An active listener might speed up a piece of music in order to perceive more clearly its macrostructure, or slow it down to hear articulation and detail more precisely. Portions of pieces are juxtaposed for comparison or played simultaneously, tracing "the motifs of the Indian raga Darbar over Senegalese drumming recording in Paris and a background mosaic of frozen moments from an exotic Hollywood orchestration of the 1950's (a sonic texture like a "Mona Lisa" which in close-up, reveals itself to be made up of tiny reproductions of the Taj Mahal."

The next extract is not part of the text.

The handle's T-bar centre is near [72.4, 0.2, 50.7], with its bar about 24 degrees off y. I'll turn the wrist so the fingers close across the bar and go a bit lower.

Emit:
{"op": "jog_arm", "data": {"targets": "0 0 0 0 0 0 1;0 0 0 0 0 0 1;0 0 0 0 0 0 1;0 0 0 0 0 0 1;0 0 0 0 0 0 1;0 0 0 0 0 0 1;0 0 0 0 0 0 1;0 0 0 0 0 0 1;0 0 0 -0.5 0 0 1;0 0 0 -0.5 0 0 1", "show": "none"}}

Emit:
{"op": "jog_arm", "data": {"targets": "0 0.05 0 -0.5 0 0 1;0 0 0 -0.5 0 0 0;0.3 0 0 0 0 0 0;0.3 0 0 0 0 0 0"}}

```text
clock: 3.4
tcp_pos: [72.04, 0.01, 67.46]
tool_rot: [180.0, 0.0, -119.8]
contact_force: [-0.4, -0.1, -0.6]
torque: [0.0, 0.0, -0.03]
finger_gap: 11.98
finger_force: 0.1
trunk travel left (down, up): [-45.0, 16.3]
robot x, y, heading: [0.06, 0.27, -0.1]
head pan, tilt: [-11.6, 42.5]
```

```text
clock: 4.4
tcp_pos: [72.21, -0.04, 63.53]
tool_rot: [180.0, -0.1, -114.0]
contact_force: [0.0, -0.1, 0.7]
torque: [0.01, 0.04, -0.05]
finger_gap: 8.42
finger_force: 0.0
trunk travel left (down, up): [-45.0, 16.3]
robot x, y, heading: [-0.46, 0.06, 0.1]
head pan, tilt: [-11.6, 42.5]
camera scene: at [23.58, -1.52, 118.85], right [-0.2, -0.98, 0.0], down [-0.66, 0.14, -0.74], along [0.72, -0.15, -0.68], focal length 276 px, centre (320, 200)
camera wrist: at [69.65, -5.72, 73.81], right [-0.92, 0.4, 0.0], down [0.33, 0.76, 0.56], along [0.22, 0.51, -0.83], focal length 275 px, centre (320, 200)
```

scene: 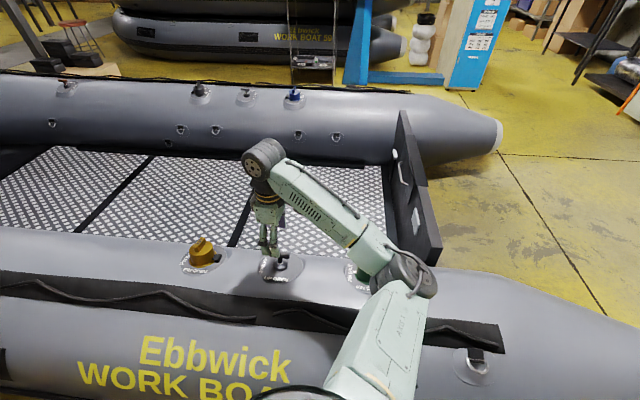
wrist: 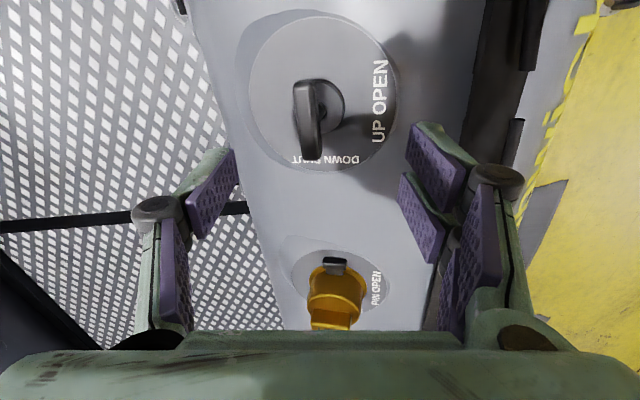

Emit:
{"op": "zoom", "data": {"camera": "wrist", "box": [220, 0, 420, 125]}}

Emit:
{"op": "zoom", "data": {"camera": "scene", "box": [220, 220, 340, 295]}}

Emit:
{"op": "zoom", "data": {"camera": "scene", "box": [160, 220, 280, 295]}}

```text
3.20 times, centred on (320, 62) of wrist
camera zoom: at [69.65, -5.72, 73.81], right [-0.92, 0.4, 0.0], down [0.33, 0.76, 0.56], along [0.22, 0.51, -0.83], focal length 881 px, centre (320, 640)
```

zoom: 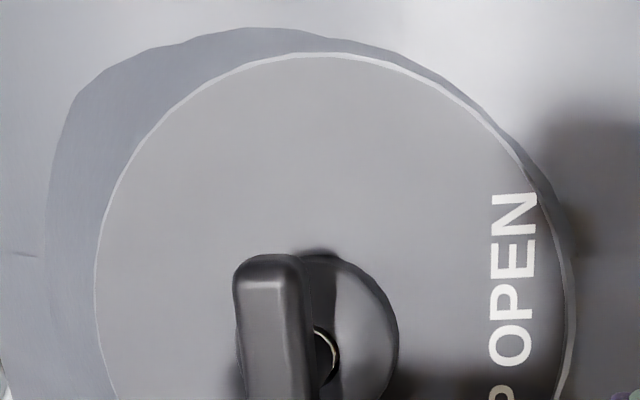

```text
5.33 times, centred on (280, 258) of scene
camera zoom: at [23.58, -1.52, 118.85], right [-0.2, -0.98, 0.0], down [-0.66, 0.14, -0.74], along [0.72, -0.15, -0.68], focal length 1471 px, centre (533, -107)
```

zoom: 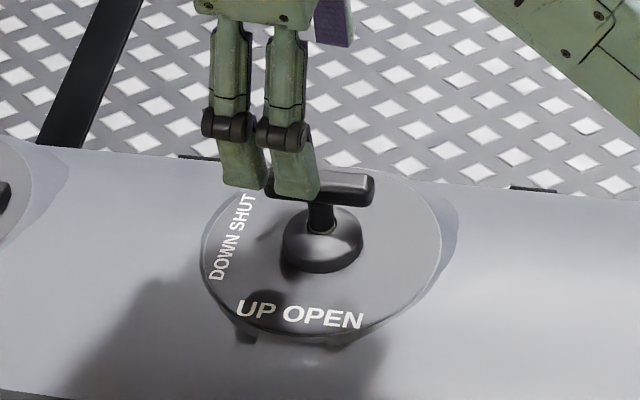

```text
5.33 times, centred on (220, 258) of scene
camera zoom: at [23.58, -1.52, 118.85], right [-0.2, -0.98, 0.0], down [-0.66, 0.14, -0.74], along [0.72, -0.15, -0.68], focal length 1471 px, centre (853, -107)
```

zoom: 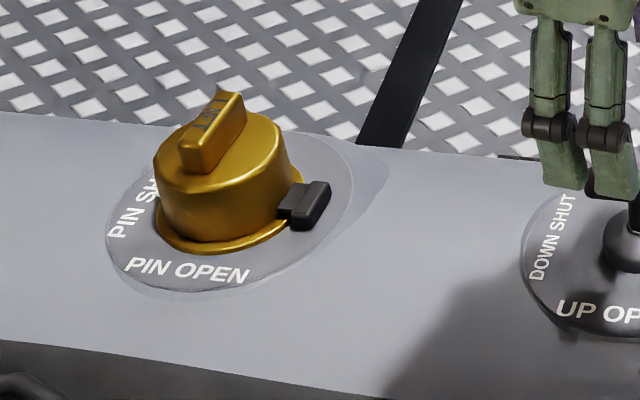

Piracy or plagiarism of a work occur, according to Milton, "if it is not bettered by the borrower". Stravinsky added the right of possession to Milton's distinction when he said,. "A good composer does not imitate; he steals." An example of this better borrowing is Jim Tenney's "Collage 1" (l961) in which Elvis Presley's hit record "Blue Suede Shoes" (itself borrowed from Carl Perkins) is transformed by means of multi-speed tape recorders and razorblade. In the same way that Pierre Schaeffer found musical potential in his object sonore, which could be, for instance, a footstep, heavy with associations, Tenney took an everyday music and allowed us to hear it differently. At the same time, all that was inherently Elvis radically influenced our perception of Jim's piece.